After intriguing Tess’s very bored but very rich boss, Finn draws his ex-wife into one last hunt together: the booty being, irony of ironies, the wedding dowry lost at sea in 1715 by King Philip II of Spain. Taking a cue from “National Treasure,” the educated, undynamic duo cheerfully free-associate their way through history and maritime geography (which, though the movie doesn’t seriously make the claim, bears a kernel of truth, in a gold-rich Spanish shipwreck dating from the same year that was in fact found in the 1960s).

But lest that arouse your interest, how about those antic supporting players?
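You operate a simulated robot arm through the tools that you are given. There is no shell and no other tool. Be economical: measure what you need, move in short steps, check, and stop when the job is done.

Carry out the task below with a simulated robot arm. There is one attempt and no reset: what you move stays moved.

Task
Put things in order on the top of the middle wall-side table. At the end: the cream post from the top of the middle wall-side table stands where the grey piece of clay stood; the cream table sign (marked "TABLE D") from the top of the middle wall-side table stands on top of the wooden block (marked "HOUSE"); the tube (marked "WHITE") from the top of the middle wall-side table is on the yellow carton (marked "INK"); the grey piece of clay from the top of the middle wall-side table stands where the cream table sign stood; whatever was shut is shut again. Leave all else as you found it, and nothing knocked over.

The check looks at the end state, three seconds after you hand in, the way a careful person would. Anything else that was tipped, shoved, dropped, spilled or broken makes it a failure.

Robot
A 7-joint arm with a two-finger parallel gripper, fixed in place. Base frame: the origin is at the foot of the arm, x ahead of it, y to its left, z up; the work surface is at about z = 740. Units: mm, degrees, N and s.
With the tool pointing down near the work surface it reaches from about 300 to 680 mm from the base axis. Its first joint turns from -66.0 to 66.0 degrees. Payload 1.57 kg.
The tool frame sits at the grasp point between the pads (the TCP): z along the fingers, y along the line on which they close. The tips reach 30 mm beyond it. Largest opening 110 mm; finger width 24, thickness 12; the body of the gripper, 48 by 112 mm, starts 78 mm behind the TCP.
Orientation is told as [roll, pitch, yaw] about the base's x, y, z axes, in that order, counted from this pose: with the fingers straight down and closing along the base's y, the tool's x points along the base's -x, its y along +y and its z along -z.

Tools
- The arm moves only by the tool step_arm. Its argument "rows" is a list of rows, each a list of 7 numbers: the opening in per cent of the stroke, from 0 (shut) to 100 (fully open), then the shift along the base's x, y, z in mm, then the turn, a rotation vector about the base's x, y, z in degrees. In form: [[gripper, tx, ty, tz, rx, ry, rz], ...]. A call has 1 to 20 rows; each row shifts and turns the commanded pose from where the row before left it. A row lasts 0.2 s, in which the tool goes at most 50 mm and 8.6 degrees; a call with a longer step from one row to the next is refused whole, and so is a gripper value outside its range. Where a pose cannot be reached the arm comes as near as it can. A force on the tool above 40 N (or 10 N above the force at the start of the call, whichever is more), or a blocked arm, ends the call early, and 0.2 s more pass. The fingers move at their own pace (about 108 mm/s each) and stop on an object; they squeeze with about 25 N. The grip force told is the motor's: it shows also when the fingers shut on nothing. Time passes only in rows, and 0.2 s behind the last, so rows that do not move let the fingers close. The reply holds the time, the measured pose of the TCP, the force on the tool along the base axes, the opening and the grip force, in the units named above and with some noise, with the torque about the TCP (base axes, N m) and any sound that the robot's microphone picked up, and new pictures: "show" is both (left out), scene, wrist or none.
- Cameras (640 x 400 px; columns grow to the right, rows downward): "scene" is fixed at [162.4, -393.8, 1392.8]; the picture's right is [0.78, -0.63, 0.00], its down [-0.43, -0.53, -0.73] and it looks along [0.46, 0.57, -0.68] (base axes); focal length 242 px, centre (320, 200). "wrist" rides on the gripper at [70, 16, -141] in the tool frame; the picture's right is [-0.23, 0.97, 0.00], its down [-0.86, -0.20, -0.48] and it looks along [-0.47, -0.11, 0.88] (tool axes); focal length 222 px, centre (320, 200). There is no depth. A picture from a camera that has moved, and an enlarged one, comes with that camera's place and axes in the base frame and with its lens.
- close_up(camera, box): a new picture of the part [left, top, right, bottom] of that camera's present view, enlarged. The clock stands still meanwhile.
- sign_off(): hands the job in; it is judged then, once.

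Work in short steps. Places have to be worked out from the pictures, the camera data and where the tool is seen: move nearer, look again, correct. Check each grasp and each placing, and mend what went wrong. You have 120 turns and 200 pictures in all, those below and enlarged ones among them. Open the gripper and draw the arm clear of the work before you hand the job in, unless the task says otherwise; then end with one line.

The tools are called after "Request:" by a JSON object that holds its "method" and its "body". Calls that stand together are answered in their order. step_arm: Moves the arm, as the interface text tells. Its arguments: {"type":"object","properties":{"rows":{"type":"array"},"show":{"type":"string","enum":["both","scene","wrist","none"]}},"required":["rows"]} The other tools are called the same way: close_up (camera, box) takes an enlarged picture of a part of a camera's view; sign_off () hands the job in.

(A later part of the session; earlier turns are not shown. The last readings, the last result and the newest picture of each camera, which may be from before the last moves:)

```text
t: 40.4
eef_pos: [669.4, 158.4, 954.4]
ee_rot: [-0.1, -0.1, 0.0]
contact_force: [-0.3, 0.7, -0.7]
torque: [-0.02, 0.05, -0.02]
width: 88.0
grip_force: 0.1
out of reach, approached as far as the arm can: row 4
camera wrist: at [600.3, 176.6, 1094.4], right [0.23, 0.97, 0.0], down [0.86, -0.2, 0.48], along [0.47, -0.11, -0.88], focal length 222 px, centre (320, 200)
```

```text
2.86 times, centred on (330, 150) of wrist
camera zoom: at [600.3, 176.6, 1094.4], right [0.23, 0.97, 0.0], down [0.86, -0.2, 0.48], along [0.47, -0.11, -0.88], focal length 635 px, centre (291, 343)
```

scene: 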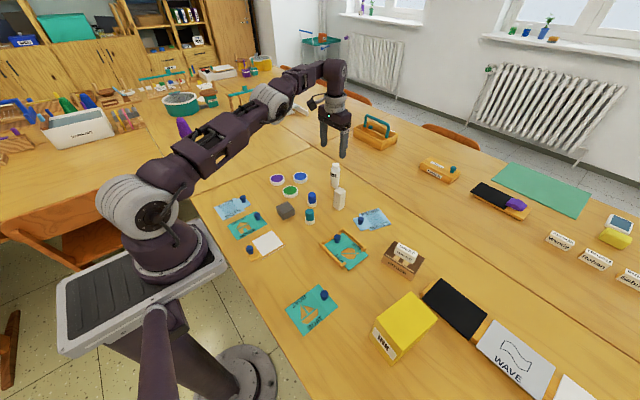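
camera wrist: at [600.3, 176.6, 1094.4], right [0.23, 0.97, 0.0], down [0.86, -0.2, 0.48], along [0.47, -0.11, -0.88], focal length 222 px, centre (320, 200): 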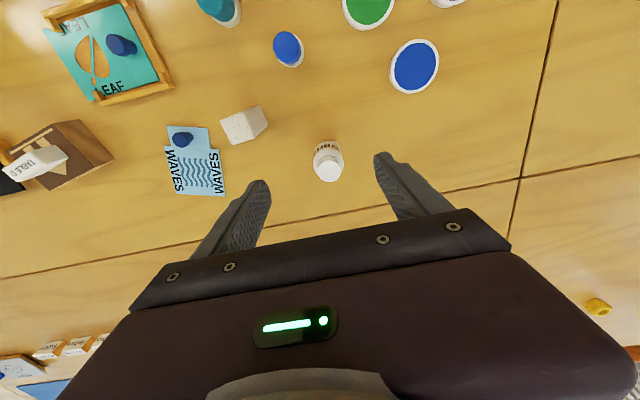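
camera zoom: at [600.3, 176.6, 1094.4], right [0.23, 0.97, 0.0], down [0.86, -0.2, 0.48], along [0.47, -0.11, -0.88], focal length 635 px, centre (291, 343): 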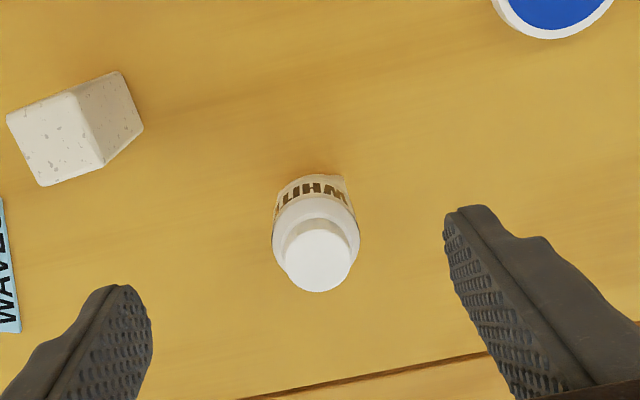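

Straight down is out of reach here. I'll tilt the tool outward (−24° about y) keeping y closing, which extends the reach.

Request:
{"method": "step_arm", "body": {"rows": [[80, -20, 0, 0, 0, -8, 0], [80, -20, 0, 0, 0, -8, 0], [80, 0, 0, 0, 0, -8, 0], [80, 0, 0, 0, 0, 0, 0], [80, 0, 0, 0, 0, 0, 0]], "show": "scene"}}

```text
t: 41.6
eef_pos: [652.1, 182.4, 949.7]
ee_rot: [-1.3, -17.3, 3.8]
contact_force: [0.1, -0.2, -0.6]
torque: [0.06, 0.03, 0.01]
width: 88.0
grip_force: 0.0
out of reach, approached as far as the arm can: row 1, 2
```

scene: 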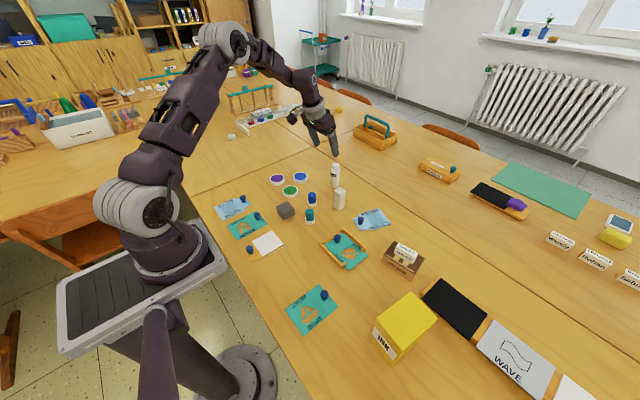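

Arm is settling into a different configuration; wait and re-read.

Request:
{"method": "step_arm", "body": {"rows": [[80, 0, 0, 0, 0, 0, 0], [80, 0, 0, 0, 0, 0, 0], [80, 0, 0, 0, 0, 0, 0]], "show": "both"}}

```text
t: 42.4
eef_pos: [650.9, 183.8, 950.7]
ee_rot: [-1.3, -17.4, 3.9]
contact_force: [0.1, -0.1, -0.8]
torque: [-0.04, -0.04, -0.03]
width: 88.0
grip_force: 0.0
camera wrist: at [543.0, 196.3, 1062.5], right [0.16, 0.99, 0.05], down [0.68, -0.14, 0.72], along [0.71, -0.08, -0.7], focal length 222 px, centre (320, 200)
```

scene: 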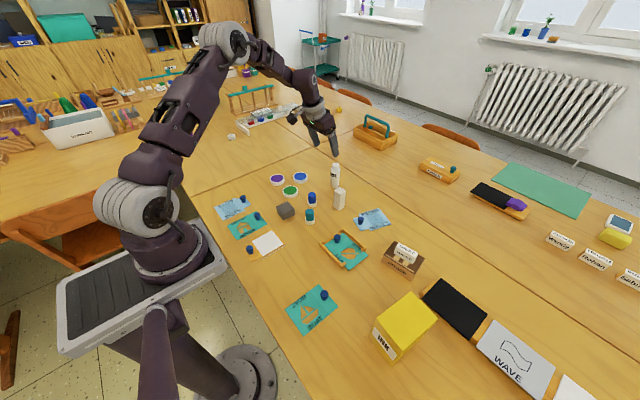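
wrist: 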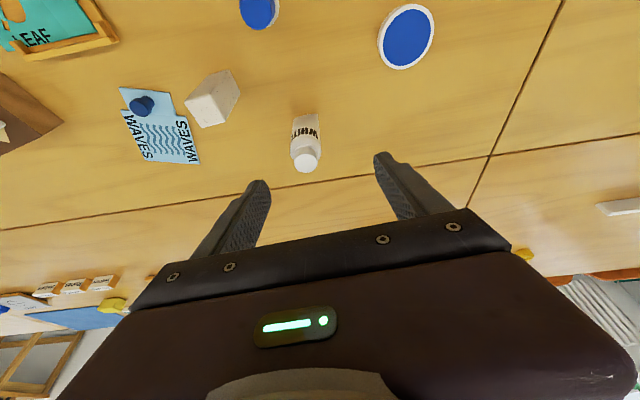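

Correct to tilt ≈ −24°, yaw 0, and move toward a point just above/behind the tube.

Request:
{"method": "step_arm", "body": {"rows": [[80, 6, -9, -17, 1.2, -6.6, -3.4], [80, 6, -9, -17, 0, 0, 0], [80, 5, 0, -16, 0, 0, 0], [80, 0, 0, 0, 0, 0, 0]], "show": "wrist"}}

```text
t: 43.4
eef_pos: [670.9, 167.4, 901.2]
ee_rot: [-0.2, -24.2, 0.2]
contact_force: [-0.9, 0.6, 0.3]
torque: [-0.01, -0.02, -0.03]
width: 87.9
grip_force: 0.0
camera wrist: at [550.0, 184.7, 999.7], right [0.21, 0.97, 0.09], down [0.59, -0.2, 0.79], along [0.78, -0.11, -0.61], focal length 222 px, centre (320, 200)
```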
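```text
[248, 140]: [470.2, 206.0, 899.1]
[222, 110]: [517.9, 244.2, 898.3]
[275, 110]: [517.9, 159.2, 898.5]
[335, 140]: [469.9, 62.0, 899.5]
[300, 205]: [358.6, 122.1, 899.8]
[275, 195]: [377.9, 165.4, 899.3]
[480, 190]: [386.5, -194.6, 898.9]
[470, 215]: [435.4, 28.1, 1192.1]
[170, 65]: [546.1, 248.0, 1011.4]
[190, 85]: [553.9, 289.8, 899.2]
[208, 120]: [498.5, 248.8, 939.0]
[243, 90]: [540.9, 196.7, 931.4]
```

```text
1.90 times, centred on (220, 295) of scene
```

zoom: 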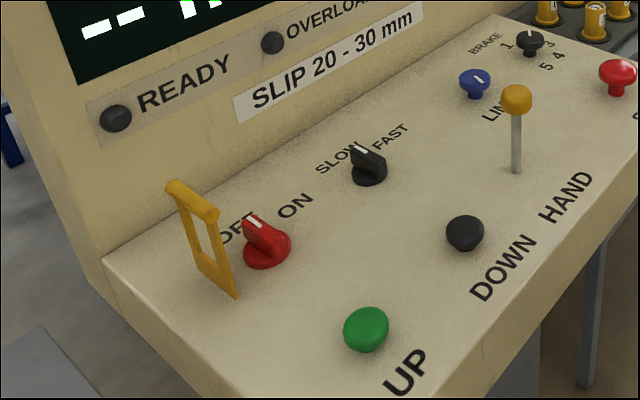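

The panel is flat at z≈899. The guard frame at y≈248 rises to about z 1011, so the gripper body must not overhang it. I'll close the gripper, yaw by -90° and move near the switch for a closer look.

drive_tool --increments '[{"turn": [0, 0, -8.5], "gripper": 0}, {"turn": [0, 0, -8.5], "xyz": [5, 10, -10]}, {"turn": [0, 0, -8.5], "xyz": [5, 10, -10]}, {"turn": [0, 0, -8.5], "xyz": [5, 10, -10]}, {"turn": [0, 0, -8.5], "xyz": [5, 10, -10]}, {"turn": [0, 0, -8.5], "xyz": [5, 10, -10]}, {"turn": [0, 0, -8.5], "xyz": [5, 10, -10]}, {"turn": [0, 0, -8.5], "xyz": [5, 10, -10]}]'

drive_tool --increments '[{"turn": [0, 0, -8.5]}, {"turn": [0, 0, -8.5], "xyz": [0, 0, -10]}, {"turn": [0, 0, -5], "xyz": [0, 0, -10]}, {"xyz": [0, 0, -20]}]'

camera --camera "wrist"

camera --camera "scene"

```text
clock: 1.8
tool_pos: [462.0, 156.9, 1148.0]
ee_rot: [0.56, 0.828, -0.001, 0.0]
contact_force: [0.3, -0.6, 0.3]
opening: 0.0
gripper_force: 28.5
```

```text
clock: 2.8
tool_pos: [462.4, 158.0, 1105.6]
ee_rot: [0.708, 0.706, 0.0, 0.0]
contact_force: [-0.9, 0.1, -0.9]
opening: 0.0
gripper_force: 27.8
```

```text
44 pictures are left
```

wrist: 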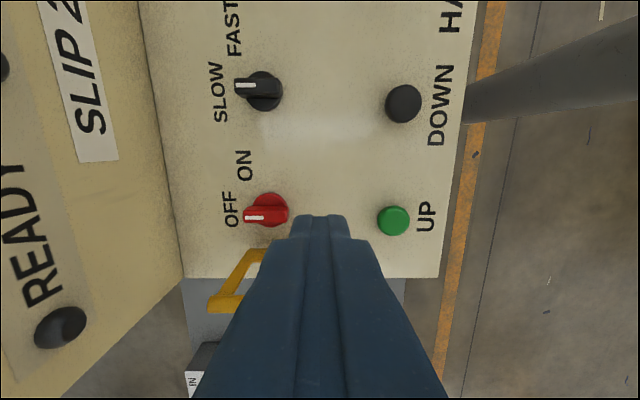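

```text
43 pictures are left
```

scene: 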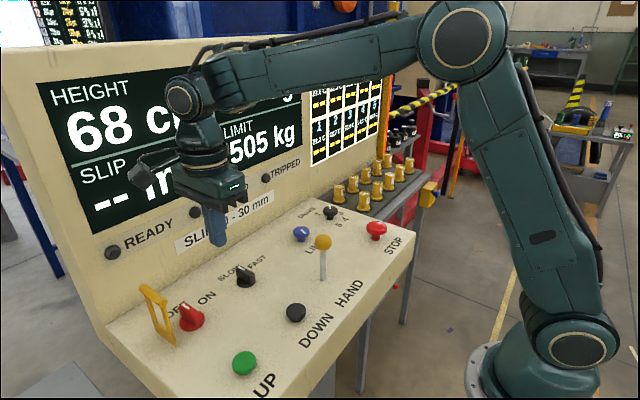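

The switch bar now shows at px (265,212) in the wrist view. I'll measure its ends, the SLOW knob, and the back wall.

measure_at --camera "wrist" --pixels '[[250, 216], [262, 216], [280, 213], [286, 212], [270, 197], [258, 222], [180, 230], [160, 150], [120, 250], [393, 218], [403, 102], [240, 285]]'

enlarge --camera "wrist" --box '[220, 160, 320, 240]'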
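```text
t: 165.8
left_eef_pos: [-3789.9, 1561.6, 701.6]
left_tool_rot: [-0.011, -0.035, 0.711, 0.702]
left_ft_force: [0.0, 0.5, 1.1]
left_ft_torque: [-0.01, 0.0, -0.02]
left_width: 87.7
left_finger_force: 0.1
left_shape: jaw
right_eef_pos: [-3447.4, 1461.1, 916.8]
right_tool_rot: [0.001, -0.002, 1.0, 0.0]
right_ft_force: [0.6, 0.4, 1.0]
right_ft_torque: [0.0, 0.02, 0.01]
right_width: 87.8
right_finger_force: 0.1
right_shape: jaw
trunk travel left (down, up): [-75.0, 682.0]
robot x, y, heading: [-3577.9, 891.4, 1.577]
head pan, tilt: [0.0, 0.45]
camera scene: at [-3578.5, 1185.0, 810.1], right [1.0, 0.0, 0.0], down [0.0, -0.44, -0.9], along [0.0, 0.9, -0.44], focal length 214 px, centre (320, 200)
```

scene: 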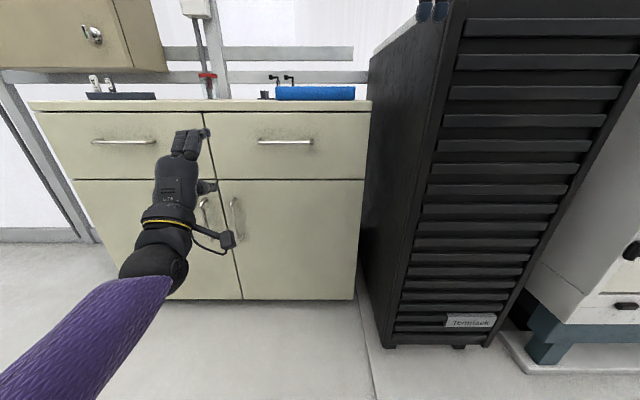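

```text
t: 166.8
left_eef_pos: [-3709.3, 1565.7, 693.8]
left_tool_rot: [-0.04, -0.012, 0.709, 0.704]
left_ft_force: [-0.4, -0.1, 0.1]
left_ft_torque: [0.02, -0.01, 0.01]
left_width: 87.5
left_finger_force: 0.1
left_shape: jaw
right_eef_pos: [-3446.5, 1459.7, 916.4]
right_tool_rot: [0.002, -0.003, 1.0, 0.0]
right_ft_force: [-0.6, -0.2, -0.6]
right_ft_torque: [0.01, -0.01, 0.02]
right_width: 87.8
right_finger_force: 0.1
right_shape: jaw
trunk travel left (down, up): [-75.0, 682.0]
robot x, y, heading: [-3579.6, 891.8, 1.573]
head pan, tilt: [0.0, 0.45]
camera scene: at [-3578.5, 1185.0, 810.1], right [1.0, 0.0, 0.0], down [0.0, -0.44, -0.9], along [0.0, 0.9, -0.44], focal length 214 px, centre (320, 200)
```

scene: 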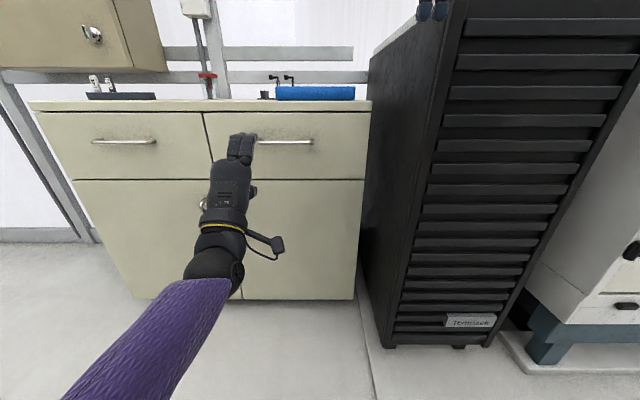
Representing Slavic accents and frantic mugging is Finn’s sidekick Alfonz (Ewen Bremner), while thuggish villainy and disconcerting bursts of violence come courtesy of white-suited gangster Bigg Bunny (Kevin Hart) and his crew. Last, traversing the accents of many English-speaking territories is rival treasure hunter Mo Fitch (Ray Winstone? yep, Ray Winstone), who fades away until a finale demands another warm body.

Everyone gets a good line or two, and Mr. Sutherland’s faintly incredulous readings let slip some dry wit, but director Andy Tennant, who let Will Smith steer “Hitch” to millions, is mostly King Midas in reverse here. The sunglazed posters for “Fool’s Gold” point better to the cruise-line stopover attractions that receive real care. Azure shallows, snazzy water transport, a tiny church on a promontory, notable rock formations — sure, easy on the eyes, and in another time, say, the 1910s, maybe enough for a movie.

But you have to hand it, or something at any rate, to Mr. McConaughey, who pulls his buff, chest-waxed weight despite Ms. Hudson’s understandably dispirited performance.

The two don’t charm or mesh any better than they did in their previous teaming for “How to Lose a Guy in 10 Days,” but the endearing bongo-bopper has the earnest focus of a chatty drunken acquaintance at a party who inexplicably holds your attention until you snap to your senses, realize you are sufficiently less drunk, and leave.

We’ve stumbled into an especially soul-sucking February weekend that features not only a movie starring Paris Hilton (“The Hottie and the Nottie”) but, via Ms. Dziena’s Gemma, an heiress character combining the fashion-forward egocentric oblivion of Ms. Hilton with the gabby eternal pubescence of an Olsen twin. “Fool’s Gold” is not quite so contemptuous in pocketing your hard-earned wage, but there’s still the sense that, to paraphrase Pogo, we have met the fool and he is us.